Having only vague knowledge about the details of your bills or checking accounts. If you don’t know exactly when your bills are due or exactly how much your minimum payments are for those bills, then your lack of clarity is costing you money. This means your payments may show up late or not at all and then you’ll get hit with late fees, interest charges or worse, the item will appear as delinquent on your credit report. If you need to, make a master list of all your bills, with all the due dates and all the amounts you owe so you’re not late. Commit to looking at what you have in your checking and savings accounts on a regular basis. You need to know how much you have in there and how much you have left so you don’t overdraw your account and end up incurring fees.
Not carrying any cash. These days we use our credit or debit cards for most things, but sometimes, only cash will do. If you need cash and don’t have any, you may be forced to use an ATM that doesn’t belong to your bank and you will be charged a fee. That’s if an ATM is even available. You may also be in an emergency situation that requires cash, but now you’re really stuck. Always carry some cash – even $20 – just in case. If you don’t have an extra $20, then carry $5. Anything, just not nothing.
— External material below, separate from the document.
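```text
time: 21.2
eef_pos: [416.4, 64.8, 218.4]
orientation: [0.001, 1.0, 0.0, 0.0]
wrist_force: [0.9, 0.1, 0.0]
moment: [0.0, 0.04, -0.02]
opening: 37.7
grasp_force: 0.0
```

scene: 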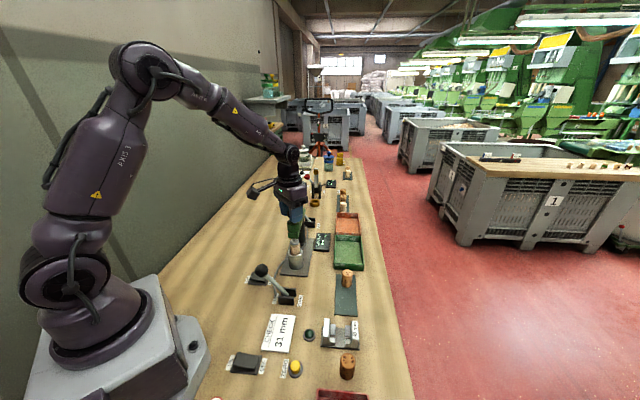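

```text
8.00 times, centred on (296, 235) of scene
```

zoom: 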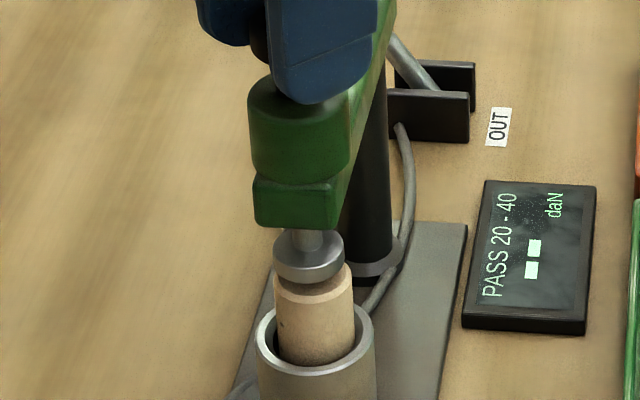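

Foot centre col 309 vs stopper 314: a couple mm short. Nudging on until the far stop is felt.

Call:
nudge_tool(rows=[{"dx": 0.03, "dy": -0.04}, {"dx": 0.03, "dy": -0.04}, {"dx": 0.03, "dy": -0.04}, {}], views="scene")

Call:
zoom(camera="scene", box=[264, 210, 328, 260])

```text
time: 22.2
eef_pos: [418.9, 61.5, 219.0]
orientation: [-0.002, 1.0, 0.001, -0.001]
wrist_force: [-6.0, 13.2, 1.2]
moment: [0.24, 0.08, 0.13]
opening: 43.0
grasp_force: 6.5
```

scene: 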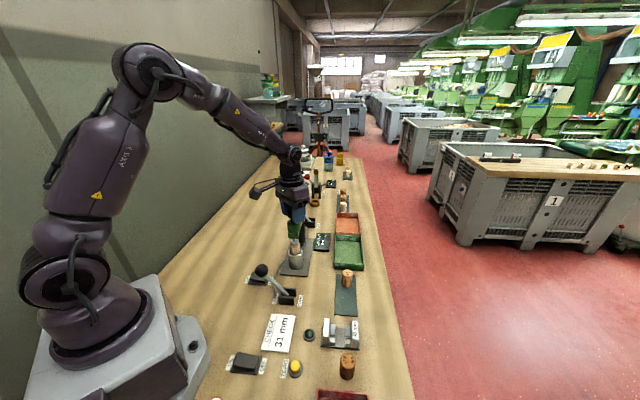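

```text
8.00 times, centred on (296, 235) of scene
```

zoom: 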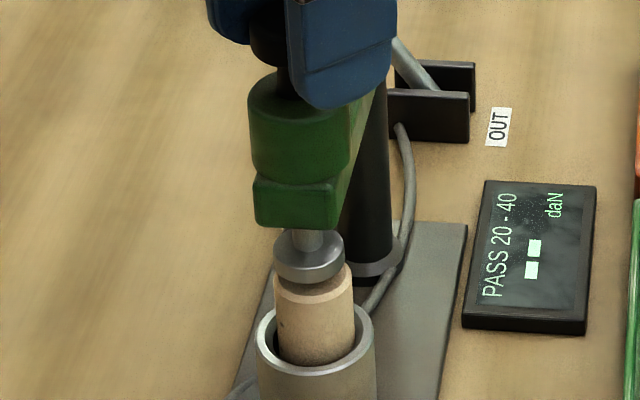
Giving your credit cards or PIN number to people you may not be able to trust. In general, never give your PIN number to anyone else and only give your credit cards to those you trust implicitly. Your cards are connected to your credit report and you want to guard that connection carefully.
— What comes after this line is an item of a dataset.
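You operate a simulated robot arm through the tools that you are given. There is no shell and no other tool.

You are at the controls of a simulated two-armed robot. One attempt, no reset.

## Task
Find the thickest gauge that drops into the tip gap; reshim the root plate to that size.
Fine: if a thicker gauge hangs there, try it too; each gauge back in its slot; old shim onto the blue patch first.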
Letting someone open up an account in your name. You’re trying to improve your credit score. You’ve been working diligently on paying off old debts and paying your bills on time. Then, you look at your report and notice there’s a cable bill that you never signed up for. Then you remember that you let your sister use your name to open up her bill and she hasn’t paid the bill! That happens more frequently than you could imagine. So just say “no” to giving your name and possibly your good credit score away.
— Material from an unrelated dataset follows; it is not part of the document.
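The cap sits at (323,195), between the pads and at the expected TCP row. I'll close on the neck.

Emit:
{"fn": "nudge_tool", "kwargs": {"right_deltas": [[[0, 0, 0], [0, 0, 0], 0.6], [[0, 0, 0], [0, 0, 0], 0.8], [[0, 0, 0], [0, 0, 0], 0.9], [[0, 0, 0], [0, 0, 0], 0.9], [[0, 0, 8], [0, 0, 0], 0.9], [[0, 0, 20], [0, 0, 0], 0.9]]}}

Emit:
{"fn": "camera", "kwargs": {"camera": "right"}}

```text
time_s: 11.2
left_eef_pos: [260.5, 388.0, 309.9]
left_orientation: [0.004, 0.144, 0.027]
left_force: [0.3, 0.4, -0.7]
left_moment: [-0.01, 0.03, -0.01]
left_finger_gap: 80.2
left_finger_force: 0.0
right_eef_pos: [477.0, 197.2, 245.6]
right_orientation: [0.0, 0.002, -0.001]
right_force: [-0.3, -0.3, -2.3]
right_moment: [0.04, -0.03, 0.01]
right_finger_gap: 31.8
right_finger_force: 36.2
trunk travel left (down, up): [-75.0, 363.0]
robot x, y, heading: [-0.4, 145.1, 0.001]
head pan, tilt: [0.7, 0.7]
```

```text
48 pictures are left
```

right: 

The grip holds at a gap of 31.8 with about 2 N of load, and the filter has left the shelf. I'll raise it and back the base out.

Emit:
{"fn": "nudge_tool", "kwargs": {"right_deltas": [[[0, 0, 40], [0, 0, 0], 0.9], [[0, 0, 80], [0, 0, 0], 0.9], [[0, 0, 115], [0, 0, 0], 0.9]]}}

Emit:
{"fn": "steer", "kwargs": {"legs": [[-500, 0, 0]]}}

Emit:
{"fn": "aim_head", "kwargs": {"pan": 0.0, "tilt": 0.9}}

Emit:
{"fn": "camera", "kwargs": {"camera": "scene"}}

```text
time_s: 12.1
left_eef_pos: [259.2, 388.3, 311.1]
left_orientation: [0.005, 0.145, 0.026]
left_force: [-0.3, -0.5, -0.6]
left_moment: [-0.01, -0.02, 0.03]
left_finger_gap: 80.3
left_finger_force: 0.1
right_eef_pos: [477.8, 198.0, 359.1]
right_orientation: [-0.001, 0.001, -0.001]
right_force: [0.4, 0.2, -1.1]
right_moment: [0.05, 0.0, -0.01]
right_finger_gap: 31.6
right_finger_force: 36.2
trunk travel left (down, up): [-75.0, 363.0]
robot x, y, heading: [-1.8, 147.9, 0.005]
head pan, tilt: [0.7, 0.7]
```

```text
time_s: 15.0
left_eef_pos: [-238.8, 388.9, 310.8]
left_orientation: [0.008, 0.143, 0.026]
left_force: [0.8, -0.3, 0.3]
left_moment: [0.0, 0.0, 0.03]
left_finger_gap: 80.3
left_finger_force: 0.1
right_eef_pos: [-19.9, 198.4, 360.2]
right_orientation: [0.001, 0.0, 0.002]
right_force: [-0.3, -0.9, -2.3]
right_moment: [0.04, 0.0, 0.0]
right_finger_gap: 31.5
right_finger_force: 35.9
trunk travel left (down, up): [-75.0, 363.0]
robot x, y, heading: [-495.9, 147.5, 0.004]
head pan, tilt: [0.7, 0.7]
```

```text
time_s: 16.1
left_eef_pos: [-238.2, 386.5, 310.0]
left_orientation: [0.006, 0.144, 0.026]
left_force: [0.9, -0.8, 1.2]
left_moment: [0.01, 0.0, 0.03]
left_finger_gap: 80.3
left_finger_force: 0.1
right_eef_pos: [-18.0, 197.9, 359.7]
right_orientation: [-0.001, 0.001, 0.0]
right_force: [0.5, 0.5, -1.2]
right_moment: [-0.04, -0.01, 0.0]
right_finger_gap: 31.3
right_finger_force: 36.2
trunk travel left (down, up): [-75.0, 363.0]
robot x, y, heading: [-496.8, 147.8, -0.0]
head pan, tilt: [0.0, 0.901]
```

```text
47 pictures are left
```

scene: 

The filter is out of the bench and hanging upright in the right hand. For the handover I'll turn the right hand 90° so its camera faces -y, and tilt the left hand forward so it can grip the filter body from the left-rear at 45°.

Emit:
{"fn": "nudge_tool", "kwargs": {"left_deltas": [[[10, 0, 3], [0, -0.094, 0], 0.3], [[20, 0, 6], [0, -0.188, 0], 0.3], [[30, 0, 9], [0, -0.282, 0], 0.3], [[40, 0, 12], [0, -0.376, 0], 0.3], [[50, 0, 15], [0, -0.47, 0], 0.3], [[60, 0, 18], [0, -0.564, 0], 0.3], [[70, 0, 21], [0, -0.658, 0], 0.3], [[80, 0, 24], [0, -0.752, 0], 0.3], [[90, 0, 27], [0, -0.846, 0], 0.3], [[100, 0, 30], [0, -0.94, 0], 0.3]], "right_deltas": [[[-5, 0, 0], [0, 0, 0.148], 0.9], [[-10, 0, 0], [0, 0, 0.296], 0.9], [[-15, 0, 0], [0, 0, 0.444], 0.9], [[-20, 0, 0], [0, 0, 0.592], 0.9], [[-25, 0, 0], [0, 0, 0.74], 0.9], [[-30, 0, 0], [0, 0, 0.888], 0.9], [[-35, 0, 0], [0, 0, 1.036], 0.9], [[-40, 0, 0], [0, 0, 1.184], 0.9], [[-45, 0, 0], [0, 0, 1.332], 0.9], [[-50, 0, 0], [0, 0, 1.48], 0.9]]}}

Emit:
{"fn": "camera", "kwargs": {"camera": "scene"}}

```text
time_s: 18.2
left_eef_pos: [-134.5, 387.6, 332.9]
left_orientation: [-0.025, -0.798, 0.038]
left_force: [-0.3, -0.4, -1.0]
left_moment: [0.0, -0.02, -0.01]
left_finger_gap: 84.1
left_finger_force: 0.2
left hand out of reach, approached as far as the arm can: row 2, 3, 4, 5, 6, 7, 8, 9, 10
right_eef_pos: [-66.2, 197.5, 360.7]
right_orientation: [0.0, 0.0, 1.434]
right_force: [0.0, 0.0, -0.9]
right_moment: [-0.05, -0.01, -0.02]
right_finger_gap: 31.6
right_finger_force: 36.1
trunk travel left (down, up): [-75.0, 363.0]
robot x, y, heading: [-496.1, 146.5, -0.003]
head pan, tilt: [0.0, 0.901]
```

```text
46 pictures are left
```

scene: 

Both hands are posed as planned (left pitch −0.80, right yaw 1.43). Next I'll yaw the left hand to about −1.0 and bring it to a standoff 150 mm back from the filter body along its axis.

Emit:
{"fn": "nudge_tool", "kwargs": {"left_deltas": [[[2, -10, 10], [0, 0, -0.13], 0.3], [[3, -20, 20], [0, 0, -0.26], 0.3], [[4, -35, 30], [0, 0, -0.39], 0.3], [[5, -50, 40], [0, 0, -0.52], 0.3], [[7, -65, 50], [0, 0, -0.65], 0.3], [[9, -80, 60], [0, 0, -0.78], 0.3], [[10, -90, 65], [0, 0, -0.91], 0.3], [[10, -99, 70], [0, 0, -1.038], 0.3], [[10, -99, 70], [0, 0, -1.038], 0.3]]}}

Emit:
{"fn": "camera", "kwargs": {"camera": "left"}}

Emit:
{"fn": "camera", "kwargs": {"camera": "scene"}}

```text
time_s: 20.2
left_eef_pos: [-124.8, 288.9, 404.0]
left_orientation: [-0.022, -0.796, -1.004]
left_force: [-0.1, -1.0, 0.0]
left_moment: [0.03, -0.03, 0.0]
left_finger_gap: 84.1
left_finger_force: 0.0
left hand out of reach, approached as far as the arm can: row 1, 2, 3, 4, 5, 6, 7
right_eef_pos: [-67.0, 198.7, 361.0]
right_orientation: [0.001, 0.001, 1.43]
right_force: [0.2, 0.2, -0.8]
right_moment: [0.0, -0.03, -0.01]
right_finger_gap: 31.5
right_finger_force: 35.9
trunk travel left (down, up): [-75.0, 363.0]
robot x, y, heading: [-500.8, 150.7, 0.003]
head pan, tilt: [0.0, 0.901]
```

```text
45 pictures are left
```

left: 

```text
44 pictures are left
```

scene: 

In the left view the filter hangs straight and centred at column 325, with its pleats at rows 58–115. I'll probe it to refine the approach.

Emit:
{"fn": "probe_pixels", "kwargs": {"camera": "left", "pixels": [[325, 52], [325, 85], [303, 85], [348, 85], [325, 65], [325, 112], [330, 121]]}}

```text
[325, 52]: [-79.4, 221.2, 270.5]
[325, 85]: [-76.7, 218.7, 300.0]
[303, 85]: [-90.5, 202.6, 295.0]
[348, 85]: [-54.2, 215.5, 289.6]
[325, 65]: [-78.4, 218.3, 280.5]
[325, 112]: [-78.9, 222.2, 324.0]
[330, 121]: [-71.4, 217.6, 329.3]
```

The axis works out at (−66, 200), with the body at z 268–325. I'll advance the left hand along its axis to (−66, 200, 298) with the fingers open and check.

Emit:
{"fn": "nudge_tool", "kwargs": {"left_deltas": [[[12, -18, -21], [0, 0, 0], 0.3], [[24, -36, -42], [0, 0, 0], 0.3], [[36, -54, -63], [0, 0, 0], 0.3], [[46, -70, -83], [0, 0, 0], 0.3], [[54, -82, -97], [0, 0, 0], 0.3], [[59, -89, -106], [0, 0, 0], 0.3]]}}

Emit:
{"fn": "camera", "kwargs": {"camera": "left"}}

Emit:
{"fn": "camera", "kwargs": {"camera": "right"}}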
Being too generous in order to look good. Paying for other people too often or always being the one to “buy the next round” may make you look both wealthier than you may be and extremely generous, but if you’re really not making ends meet, then this behavior will eventually catch up with you. Even if you can afford it, this money may be better spent building up a savings account, an emergency fund or putting a down payment on a house. If you find yourself offering too much of your money to others, ask yourself why and what you’re getting out of it.
What other self-sabotaging financial behaviors do you exhibit? How might your financial life look different if you addressed one of these?